Peacock, a local businessman, led the fight to keep the college open and lend the strong support to insure its survival and growth for the future.

Gov. J. Bracken Lee, former mayor of Price who helped secure the property the college is built on, decided Utahans were paying too many taxes and wanted to cut the state budget. Fiscally conservative, Lee felt the state could not afford to finance the nine institutions of higher education and wanted to either give three of the original two-year colleges to the LDS Church (Snow, Dixie and Weber) and close Carbon College. Lee contacted the leaders of the church several times, asking them to take back the three two-year schools. The church agreed to take back the three former church schools.

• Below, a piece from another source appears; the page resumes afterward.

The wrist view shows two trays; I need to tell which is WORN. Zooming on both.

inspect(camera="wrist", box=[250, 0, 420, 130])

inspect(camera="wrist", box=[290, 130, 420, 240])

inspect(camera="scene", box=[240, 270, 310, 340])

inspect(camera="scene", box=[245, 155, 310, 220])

In a special December 1953 legislative session, he proposed Carbon College be closed and its land and property sold. He convinced the legislature to support his recommendations.

The citizens of Southeastern Utah were outraged at the news that Carbon College was to be closed. The Sun Advocate newspaper printed an editorial on its front page, titled, "In Memoriam:"

"It is the reluctant duty of this newspaper to record the passing of Carbon Junior College, an institution established 16 years ago for the educational and cultural improvement of the people of Southeastern Utah by the authority of the Utah State Legislature. The junior college was eliminated by the same authority ... and the action was initiated ... in personal prejudice rather than as a necessary part of any economy program.

"[The state] had done a memorable job in destroying our pride in a college, impairing the educational opportunities of the young people of this area: eliminating the only state institution in Southeastern Utah, centralizing educational advantages into the vast state capital city, and saving the taxpayers an infinitesimal amount, if any, in the process."

According to news reports, almost immediately, efforts were started to try to save the college by forcing a popular vote to reverse the actions of the legislature.

Peacock was selected to head up the effort to obtain the signatures needed to put the measure to save the colleges (retain ownership in Dixie, Snow, Weber and save Carbon) on the November ballot, develop supporting materials to send out to voters, raise money to collect signatures and mail materials and convince a majority of Utah voters to reject the recommendations of Governor Lee and the Utah Legislature.

Peacock led a committee of Carbon County's leading citizens in an unprecedented united effort in what must have seemed an insurmountable task to save the college.

The "Save Carbon" group opened an office in the Crown Theatre building to coordinate the collecting of signatures, developing materials and raising funds to support the effort.

Many of Carbon College's student body officers and students traveled throughout the state to gather signatures to save the state colleges. They turned into the governor more than double the amount of signatures needed to force a ballot to save the colleges during the November general election that year.

In one of the largest turnouts, Utahans voted overwhelmingly to reverse the closure 176,650 to 50,533. Carbon, Weber and Salt Lake counties had the highest number of votes to save the four colleges. Sanpete and Washington counties' voters were almost split 50-50 in rejecting the closure of Carbon and turning Snow, Dixie and Weber back to the LDS Church ownership.

Carbon College was saved and the people of Southeastern Utah were ecstatic that they would continue to have a college in this area of the state to attend.

A half-century later, the administration of CEU continues to honor Peacock and his legacy by having a room named after him in the new J.G. Reeves Building. His picture will again grace campus and serve as a symbol to all those that follow, how much he did to make sure there will always be a higher education institution in Southeastern Utah.